The 1911 Britannica article where this information came from:
http://26.1911encyclopedia.org/W/…

Second Reading

Terry Foreman  •  Link

"to my Lord Widdrington who I met in the street, going to seal the patents for the judges to-day, and so could not come to dinner. "

On 18 nJanuary juydges had been nominated by parliament, and Sir Thomas Widdrington had been appointed one of the three commissioners for the custody of the Great Seal. (L&M note)

Terry Foreman  •  Link

"Thomas Widdrington was also chief baron of the Exchequer, making him a better candidate for the person Pepys is calling "my Lord." But we don't know."

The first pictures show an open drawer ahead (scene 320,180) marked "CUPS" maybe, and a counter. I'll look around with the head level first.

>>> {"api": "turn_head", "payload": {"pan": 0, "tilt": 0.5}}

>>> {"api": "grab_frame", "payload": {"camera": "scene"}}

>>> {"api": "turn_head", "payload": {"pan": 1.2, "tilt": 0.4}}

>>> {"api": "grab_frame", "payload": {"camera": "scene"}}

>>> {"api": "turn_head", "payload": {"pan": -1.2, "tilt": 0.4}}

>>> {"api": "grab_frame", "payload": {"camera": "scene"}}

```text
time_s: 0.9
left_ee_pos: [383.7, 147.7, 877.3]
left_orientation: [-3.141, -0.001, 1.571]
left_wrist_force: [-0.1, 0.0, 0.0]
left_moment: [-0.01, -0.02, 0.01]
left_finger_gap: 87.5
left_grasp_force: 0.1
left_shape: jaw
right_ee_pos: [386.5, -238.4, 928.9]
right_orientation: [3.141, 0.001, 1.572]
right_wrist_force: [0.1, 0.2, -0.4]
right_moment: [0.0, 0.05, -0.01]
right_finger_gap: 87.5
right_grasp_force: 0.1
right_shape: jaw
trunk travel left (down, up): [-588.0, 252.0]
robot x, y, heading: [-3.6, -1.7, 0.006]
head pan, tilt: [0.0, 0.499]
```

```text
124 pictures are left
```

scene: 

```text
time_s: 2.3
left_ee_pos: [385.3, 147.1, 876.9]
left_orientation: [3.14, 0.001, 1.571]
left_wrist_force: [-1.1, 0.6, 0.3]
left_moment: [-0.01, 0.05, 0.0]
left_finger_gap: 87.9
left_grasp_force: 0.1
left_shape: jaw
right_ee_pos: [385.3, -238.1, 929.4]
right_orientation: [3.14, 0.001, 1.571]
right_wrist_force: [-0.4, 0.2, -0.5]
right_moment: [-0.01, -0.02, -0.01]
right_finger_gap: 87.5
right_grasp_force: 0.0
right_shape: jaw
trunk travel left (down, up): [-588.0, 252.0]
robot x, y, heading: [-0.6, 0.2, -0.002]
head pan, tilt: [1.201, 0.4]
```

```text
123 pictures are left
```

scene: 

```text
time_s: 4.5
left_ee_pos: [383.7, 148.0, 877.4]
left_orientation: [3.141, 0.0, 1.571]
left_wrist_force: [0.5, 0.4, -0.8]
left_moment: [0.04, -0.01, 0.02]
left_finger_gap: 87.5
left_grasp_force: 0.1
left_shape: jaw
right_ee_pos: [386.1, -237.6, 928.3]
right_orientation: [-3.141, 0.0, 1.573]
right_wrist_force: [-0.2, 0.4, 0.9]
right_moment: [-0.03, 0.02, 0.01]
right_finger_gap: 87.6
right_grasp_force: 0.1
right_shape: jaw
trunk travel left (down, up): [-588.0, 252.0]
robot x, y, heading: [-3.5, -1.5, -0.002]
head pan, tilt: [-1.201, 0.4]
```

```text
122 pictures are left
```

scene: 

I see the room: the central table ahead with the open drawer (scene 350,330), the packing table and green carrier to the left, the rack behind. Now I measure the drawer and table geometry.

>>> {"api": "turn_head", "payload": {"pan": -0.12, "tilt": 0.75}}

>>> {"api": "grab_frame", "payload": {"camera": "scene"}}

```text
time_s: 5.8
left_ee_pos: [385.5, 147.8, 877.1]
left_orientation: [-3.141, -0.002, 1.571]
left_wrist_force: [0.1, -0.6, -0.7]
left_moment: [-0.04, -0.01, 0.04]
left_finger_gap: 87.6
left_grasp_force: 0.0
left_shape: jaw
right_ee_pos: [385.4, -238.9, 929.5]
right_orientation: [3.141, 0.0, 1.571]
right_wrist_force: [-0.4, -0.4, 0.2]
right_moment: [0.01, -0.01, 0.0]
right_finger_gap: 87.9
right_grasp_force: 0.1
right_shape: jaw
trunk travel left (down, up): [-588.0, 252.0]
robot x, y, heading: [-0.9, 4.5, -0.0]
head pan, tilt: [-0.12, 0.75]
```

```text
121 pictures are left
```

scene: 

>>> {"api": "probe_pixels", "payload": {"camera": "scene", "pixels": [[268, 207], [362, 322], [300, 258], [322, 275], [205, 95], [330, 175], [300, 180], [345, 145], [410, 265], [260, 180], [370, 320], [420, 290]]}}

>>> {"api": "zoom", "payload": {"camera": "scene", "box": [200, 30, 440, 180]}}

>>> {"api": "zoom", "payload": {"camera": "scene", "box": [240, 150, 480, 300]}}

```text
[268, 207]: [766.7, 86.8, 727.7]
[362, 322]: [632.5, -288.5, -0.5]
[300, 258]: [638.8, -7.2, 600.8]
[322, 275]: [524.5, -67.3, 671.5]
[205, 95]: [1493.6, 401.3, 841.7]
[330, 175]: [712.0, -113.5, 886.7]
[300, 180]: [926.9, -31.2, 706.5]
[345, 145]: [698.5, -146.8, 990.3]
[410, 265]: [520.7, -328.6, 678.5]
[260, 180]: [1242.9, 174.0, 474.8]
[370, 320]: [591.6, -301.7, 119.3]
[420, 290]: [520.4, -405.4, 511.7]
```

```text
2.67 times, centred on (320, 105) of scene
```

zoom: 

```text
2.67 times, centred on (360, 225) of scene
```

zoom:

We do know money Calthorpe paid Pepys on 1 Feb was for Mountagu on the 2nd. http://www.pepysdiary.com/diary/1…

Third Reading

MartinVT  •  Link

Could "scholar" refer to the scullery sink? The scullery of the place would have been located out back, perhaps over or adjacent to the outhouse. So Sam (inelegantly) is saying he felt like pissing into the scullery sink.

MartinVT  •  Link

Or more likely: I almost took a leak in the scullery.

San Diego Sarah  •  Link

"I went to the Coffee Club where there was nothing done but choosing of a Committee for orders."

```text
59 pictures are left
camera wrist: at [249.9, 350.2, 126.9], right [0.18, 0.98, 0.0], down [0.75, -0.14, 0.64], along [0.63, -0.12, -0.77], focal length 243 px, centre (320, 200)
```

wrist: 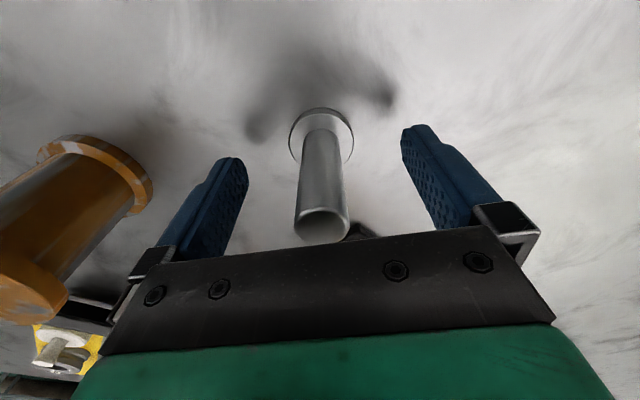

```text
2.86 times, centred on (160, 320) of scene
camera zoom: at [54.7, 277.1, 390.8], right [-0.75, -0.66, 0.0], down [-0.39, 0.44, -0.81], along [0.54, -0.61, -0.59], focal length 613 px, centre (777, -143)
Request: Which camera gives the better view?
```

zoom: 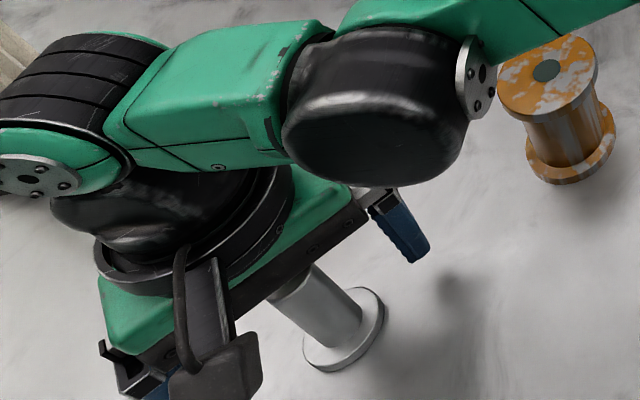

I think this means Pepys went to a meeting of the Rota Club. Otherwise why would a coffee club need a committee? Perhaps calling it a Coffee Club was code so if anyone found his Diary there would be room for a denial?

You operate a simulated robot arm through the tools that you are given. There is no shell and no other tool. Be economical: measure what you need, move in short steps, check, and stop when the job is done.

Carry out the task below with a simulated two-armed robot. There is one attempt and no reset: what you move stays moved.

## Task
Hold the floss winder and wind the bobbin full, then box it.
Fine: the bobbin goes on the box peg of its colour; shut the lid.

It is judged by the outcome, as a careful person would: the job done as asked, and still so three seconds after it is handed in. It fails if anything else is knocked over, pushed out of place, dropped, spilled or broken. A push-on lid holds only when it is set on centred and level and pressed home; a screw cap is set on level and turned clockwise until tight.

Pepys also refers to 'The Coffee Club' on January 11, 1659/60, and not again until December 1660. https://www.pepysdiary.com/diary/…

and on Monday 9 January 1660:
Thence I went with Muddiman to the Coffee-House, and gave 18d. to be entered of the Club. -- The Turk's Head Coffee-house, "the next house to the Stairs," was in New Palace Yard, Westminster. Here, in November 1659, James Harrington's celebrated Rota Club began to meet.

According to Wikipedia the Rota Club disbanded in February 1659/60, which matches Pepys' mentions of using a generic Coffee House -- he mentions the names in most cases so they are not linked in our Encyclopedia to "General coffee house information".
https://en.wikipedia.org/wiki/Rot…

But we will never know since Pepys chose not to tell us. Canny fellow.